Masyarakat Indonesia juga memiliki mitos sendiri yang berasal dari asimilasi paham animisme dengan paham Hindu dalam tindakan religius orang Jawa, akhirnya melahirkan berbagai bentuk dewa. Dapatlah dianalogikan perkembangan pengetahuan manusia menurut August Comte seperti ini, manusia yang hidup dengan mengandalkan alam seperti pertanian.

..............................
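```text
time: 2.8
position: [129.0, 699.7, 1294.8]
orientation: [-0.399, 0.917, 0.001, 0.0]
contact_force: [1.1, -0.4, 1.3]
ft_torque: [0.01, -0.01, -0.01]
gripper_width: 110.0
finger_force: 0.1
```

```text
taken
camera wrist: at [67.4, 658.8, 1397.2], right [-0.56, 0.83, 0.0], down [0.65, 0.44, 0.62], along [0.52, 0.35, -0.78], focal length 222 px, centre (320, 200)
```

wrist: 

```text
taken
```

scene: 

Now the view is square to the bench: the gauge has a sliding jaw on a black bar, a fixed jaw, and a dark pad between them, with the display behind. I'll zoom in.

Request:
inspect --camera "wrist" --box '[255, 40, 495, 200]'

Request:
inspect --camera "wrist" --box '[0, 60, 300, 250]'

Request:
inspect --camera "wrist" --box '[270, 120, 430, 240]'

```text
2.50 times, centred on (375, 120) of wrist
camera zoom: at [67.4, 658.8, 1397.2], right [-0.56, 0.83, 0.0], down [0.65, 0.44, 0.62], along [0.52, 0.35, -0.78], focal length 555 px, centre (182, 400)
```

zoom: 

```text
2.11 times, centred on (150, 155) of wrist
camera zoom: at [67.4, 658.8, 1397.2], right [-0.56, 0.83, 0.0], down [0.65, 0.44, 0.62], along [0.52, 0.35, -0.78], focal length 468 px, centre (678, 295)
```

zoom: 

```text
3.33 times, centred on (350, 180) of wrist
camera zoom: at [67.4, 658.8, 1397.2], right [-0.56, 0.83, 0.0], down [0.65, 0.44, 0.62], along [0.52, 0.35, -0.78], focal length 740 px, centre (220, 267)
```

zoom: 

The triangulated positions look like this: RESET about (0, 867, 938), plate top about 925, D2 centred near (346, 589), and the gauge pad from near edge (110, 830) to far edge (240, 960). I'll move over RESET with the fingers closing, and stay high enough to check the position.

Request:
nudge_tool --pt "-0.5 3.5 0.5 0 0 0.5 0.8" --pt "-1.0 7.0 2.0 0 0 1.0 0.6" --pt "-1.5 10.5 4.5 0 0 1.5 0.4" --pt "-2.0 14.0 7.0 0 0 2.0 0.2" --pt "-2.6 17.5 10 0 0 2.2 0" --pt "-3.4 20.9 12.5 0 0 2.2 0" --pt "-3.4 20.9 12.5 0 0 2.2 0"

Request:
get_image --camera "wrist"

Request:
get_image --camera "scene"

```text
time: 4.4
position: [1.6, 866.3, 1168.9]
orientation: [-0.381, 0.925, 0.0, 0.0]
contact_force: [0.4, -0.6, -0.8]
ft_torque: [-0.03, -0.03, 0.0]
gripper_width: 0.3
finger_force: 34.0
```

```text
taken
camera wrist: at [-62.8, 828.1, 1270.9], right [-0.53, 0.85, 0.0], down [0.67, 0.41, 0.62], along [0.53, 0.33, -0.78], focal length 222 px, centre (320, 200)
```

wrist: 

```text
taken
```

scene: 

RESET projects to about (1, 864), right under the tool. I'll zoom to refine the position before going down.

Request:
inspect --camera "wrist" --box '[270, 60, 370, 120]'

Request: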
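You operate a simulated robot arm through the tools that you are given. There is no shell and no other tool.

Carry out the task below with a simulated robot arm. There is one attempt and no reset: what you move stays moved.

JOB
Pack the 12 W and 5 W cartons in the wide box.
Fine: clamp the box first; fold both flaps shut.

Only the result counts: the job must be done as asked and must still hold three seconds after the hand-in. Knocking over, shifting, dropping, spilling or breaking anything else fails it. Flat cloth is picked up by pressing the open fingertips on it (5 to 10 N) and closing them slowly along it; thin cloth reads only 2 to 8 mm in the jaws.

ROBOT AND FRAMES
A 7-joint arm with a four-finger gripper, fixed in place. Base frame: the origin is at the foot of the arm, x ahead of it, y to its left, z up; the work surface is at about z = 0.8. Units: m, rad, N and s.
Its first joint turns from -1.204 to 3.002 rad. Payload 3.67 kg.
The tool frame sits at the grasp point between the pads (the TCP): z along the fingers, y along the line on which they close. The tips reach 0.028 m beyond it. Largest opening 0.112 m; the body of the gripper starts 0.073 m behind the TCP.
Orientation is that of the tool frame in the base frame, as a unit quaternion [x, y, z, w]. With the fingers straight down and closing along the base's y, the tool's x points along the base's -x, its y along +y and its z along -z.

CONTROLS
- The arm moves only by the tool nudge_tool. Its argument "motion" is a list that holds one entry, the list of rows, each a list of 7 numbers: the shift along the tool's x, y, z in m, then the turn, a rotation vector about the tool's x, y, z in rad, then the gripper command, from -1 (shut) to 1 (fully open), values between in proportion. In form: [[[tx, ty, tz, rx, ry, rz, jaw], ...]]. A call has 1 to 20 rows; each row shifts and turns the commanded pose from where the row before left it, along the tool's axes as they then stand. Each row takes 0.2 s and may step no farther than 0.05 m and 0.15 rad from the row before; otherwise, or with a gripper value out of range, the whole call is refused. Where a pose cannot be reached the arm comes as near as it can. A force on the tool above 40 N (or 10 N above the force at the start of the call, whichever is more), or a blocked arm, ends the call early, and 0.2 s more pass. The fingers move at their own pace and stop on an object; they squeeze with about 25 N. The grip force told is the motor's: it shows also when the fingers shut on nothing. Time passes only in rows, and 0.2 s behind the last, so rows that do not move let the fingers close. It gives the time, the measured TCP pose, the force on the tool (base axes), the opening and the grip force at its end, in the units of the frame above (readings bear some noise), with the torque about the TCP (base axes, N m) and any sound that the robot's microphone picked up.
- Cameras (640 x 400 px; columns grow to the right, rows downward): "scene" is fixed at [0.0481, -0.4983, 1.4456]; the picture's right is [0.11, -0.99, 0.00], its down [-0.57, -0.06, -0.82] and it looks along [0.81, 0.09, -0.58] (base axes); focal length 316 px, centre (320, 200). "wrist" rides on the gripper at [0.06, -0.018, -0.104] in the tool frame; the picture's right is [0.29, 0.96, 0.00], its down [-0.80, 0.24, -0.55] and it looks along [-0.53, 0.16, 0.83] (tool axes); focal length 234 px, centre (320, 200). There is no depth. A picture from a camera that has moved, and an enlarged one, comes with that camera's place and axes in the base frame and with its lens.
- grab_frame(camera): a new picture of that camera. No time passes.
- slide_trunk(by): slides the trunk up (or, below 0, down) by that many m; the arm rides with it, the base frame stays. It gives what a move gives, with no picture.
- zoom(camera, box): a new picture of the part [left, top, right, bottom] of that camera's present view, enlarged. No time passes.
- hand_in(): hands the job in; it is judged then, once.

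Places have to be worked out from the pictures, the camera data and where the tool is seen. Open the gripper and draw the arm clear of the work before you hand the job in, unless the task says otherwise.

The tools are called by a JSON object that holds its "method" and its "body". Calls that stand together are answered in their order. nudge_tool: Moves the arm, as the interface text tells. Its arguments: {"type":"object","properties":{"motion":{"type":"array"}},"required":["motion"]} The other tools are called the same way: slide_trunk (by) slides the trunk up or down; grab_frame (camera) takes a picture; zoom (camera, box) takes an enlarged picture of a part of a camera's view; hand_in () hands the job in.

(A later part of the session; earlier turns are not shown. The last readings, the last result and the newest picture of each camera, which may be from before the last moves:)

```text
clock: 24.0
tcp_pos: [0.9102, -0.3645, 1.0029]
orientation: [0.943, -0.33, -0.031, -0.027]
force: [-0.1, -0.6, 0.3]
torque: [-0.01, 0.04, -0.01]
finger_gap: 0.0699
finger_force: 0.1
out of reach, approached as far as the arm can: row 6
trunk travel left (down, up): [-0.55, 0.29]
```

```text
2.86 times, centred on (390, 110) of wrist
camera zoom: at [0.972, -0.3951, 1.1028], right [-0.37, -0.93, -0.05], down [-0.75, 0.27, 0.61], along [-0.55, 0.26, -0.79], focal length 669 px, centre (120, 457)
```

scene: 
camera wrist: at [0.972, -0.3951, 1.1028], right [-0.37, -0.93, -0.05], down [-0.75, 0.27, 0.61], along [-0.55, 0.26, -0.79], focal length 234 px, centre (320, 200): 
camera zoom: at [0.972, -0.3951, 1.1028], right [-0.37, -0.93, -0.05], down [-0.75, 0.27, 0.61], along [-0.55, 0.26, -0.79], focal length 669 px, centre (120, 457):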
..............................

Sebagai contoh, masyarakat Jawa mempercayai bahwa melimpahnya tanaman yang tumbuh di tanah Jawa sebagai karunia Yang Maha Kuasa, yang diperoleh melalui pengorbanan seorang dewi, yaitu Dewi Sri[8]. Melalui pemahaman akan adanya sosok Dewi Sri tersebut, maka masyarakat menganggap tumbuhan yang melimpah adalah karunia sehingga memerlukan perlakuan yang baik. Maka, untuk menjaga agar tumbuhan tetap dapat tumbuh subur dan menghasilkan panen yang melimpah, masyarakat menggelar ritual untuk “menyenangkan” dan menghormati Sang Dewi. Hal tersebut umumnya diselenggarakan dalam bentuk upacara-upacara pada proses penanaman padi, mulai dari pembenihan hingga panen bahkan ketika terjadi gagal panen.
Oleh karena itu, jika pada suatu waktu padi yang ditanam tiba-tiba menjadi mengering dan tidak memberikan hasil panen yang memuaskan, manusia menyimpulkan bahwa alam telah marah padanya karena kurang dimuliakan maka mulailah mereka kembali memuliakan alam melalui ritual-ritual tertentu[9]. Hal tersebut sebagai manifestasi dari pengetahuan manusia bahwa ada kekuatan di luar diri manusia yang tidak bisa dikendalikan oleh manusia, maka manusia harus memulikan kekuatan tersebut agar kehidupan manusia dapat terjamin. Setelah itu, pengetahuan manusia terus berkembang, sehingga memandang fenomena tanaman yang tiba-tiba tidak produktif ternyata terjadi secara berkala, yakni pada suatu waktu tertentu[10].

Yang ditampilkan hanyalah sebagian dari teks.